[issue1759169] clean up Solaris port and allow C99 extension modules

John Levon report at bugs.python.org
Mon Feb 16 02:22:58 CET 2009


John Levon <movement at users.sourceforge.net> added the comment:

Just came across this bug.

_XOPEN_SOURCE_EXTENDED isn't the only sticking point here: neither XPG3
nor XPG4 have C99 either: _XOPEN_SOURCE (at least with a value below
600) is definitely wrong. To quote the header:

"346  * It is invalid to compile an XPG3, XPG4, XPG4v2, or XPG5 application
347  * using c99.  The same is true for POSIX.1-1990, POSIX.2-1992,
POSIX.1b,
348  * and POSIX.1c applications. Likewise, it is invalid to compile an XPG6
349  * or a POSIX.1-2001 application with anything other than a c99 or later
350  * compiler.  Therefore, we force an error in both cases.
"

Martin, you are correct that these macros choose particular semantics
in some cases.

However, this does not change my point. It is a fact that specifying
these macros mean what I describe, and that doing so causes significant
problems in compiling Python extensions.
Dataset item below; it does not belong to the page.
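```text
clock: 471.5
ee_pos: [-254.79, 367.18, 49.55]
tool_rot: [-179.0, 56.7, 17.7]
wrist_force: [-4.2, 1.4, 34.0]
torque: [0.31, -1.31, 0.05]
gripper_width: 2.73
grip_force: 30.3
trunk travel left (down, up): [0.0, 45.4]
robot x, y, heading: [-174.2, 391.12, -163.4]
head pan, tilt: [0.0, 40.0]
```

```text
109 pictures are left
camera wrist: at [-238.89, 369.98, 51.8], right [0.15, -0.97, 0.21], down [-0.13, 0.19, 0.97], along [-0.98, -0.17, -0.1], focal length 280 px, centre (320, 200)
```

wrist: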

We may wish it to be different,
but it's not.

As Solaris has only ever moved towards the POSIX spec, __EXTENSIONS__ is
the right thing to always specify here: it enables everything "modern"
that you need (*including* POSIX semantics - check that signal.h on
Solaris 9 for __EXTENSIONS__), without making any claims about
conformity of Python extensions (which it it is not pyconfig.h's place
to say!).

I hope that's a clearer explanation of why Python is doing the wrong
thing both theoretically and practically for Solaris.